=== Excerpt ===

The ‘our abundant natural resources’ myth
May 27, 20191.1K views0 comments
By Martin Ike-Muonso
It is usually a thing of pride when we boast about our abundant natural resources, our youthful population and vast markets. These vaunts are some unsung reference to the size of the theoretical factors of production consisting of raw materials, capital and labour that are available to us. All things being equal, the vast quantities of these resources ideally point to potential massive output should they be entrepreneurially deployed. But our natural resources, on the contrary, have remained either trapped underground or are creating a cult of ‘national resource sharers’ rather than the desired output. Our huge youthful population whose future can be better defined with the opportunities from these resources remain either poorly educated and unemployable or potentially misguided into illegalities.
Worse still, the abstraction of significant economic values in the international markets even for the already tapped resources has always been a tall order. Our primary products are either outrightly rejected as not meeting international standards or are grossly underpriced. The effect back home is that the full benefits of these resources are not maximized and fail to create the quantum of employment expected of their scale. Consider, for instance, our crude oil and its consideration as a curse rather than a blessing. Consider the groundnut pyramids of Kano which have now vanished before our eyes. Consider that we now depend on foreign vegetable oil even with our ‘supposed’ oil palm abundance. But when we look at our neighbours, we see a completely different picture of how they have utilized their own nature’s endowments to better their lives.
In the 1960s and 70s, Nigeria boasted of its cocoa production capacity. Kenya was also a vast cocoa producer but not comparable to Nigeria in any way. However, typical of us we were more interested in beholding and flaunting our vast cocoa heritage just as we watched our groundnut pyramids disappear. Today, Kenya has not only expanded its cocoa production capacity but has vastly expanded its ability to produce and export coffee industrially. Kenya is one of the world’s producers and exporters of industrially processed coffee. That was possible because, as a country, they decided to explore its nature-given advantage in coffee for its greater good. For us, several similar sad stories around our deliberate abandonment of the necessity and urgency to commercially and industrially develop our natural resources abound.

=== Supplied information ===

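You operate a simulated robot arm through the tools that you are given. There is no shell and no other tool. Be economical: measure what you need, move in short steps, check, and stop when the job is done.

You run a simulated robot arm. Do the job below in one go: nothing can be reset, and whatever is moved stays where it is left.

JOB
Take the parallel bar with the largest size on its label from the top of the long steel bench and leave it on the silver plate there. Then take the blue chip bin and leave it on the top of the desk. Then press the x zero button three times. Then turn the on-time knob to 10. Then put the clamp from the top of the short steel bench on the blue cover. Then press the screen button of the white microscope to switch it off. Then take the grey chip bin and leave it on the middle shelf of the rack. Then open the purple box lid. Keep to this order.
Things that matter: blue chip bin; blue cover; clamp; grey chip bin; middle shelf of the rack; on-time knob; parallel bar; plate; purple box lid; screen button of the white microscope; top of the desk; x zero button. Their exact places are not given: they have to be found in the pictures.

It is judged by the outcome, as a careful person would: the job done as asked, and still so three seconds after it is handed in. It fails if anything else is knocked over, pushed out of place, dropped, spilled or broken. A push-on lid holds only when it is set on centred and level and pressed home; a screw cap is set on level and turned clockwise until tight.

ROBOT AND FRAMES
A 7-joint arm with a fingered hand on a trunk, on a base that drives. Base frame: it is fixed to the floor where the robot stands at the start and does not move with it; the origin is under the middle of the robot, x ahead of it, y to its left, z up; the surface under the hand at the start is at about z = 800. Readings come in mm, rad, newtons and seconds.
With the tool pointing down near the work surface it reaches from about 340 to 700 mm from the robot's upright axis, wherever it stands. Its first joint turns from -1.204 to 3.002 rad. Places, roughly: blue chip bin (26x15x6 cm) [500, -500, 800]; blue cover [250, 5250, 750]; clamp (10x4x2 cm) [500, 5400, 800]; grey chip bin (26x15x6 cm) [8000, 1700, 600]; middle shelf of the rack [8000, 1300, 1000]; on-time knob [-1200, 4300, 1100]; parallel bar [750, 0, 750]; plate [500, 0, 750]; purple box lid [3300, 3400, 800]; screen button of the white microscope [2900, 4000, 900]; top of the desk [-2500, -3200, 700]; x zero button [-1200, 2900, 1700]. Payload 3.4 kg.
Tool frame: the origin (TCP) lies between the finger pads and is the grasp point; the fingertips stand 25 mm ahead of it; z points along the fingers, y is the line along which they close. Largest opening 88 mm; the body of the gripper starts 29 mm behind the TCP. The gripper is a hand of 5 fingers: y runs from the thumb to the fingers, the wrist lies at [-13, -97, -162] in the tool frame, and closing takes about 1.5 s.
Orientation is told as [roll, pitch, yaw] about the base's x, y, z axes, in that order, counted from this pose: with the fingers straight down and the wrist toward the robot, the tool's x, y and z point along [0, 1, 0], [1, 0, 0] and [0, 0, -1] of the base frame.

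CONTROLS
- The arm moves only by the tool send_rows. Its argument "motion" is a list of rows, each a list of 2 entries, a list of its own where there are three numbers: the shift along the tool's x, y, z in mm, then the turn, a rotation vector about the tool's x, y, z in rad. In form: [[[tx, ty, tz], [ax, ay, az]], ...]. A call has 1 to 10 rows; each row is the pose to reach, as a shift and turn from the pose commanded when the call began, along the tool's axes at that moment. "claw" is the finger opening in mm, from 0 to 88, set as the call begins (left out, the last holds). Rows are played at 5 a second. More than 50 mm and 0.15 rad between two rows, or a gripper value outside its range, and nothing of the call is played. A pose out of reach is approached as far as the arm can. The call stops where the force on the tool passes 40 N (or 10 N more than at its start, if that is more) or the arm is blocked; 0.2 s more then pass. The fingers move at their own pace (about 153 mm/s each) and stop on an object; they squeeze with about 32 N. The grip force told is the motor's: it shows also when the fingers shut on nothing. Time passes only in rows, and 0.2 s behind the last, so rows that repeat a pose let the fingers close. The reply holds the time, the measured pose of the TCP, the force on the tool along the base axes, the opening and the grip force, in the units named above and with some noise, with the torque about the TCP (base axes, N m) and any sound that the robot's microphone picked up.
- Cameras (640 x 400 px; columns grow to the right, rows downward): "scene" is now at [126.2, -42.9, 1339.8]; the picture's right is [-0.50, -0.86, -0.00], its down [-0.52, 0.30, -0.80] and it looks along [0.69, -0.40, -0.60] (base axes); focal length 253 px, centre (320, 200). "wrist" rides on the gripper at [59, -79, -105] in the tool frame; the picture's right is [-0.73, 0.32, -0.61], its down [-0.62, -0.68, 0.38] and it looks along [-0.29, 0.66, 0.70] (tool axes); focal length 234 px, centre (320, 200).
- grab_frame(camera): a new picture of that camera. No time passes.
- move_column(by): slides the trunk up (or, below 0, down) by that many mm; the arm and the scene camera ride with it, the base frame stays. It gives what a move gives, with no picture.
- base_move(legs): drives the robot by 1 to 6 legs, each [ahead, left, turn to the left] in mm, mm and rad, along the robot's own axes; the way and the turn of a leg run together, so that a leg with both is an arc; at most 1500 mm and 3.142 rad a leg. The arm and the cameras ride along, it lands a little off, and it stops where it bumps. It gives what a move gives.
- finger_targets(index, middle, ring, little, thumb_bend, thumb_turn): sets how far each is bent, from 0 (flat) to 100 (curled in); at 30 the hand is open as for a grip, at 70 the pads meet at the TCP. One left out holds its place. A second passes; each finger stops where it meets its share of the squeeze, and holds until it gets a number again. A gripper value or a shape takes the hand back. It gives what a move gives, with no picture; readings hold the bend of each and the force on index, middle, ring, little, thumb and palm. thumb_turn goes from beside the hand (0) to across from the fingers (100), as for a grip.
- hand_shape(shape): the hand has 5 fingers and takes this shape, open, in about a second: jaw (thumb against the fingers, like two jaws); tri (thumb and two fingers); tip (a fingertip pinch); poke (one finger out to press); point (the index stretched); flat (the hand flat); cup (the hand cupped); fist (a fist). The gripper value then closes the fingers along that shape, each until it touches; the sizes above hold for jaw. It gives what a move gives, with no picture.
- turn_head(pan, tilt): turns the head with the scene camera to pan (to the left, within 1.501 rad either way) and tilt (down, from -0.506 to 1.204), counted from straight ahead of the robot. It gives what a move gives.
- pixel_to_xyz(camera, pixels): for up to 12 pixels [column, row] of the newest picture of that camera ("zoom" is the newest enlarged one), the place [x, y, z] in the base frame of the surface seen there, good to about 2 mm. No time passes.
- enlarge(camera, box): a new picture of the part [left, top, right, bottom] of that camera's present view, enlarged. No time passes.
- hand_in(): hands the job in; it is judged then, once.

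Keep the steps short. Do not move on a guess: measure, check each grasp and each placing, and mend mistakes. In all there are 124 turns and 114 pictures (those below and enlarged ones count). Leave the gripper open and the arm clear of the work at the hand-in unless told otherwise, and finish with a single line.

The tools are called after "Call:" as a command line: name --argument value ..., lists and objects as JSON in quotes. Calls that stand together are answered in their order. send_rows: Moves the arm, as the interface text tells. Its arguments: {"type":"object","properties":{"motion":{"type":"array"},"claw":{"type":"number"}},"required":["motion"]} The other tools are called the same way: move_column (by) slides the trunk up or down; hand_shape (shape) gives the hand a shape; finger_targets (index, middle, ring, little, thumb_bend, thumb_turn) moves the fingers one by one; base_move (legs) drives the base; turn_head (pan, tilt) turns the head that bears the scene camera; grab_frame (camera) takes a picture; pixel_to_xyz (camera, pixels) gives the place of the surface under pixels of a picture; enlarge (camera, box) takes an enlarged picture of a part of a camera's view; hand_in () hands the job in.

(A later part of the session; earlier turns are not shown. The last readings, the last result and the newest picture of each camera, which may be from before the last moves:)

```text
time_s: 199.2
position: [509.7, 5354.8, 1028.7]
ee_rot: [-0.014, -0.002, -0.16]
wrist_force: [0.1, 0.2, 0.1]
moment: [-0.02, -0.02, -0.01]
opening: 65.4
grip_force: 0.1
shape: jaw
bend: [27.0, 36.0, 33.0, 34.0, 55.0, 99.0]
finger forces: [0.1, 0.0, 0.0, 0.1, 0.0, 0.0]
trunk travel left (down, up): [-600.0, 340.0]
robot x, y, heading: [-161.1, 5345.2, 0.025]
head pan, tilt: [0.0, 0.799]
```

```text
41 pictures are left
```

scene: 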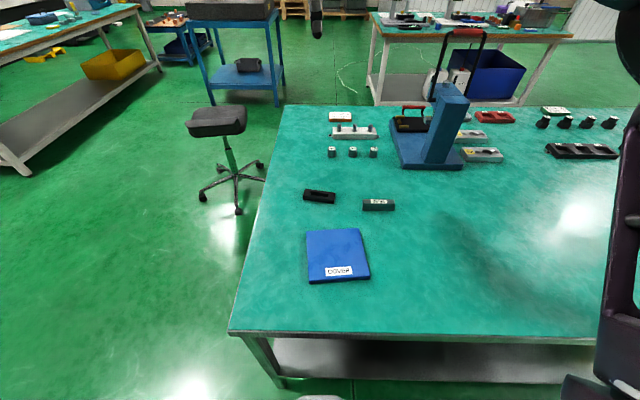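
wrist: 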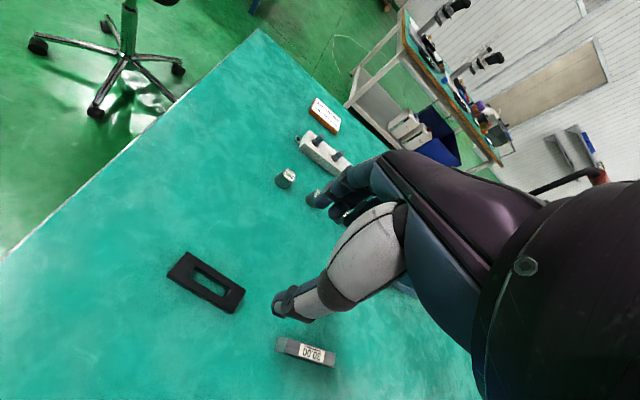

===

◆ **To be done**:
1/ Reproduce the wording of the excerpt between "Worse still, the" and "better their lives.", with both ends included.
2/ Add the next paragraphs of the excerpt.

◆ **The results**:
1/
Worse still, the abstraction of significant economic values in the international markets even for the already tapped resources has always been a tall order. Our primary products are either outrightly rejected as not meeting international standards or are grossly underpriced. The effect back home is that the full benefits of these resources are not maximized and fail to create the quantum of employment expected of their scale. Consider, for instance, our crude oil and its consideration as a curse rather than a blessing. Consider the groundnut pyramids of Kano which have now vanished before our eyes. Consider that we now depend on foreign vegetable oil even with our ‘supposed’ oil palm abundance. But when we look at our neighbours, we see a completely different picture of how they have utilized their own nature’s endowments to better their lives.

2/
Life is about results; positive results always support higher living standards. The results demanded of a country usually revolve around such indices as employment, security and income, for its citizens. Invariably, the power to generate positive outcomes on these parameters is dependent mainly on the capacity to produce sellable goods and services in large quantities. The ability of a country to significantly succeed on this is a function of its level of industrialization. Unfortunately, there is evidently less than optimal efforts by our policymakers to get the significant quantum of the so-called abundant natural resources through industrial lines. Boasts of abundant natural resources that are untapped and not used to create exportable outputs are laughable. Now that does not mean that a country can not depend partially on the export of its unprocessed raw materials. It can, but, limiting the share of unprocessed natural resources in the overall export portfolio of a country is necessary mainly if improving on the economic value of such unprocessed resources will yield more than corresponding commercial impact when otherwise. It is even worse when such unprocessed raw materials are exportable but are constrained by locally made laws from being tapped. Both cases, hamper employment opportunities. However, in the former, local employment opportunities are exported.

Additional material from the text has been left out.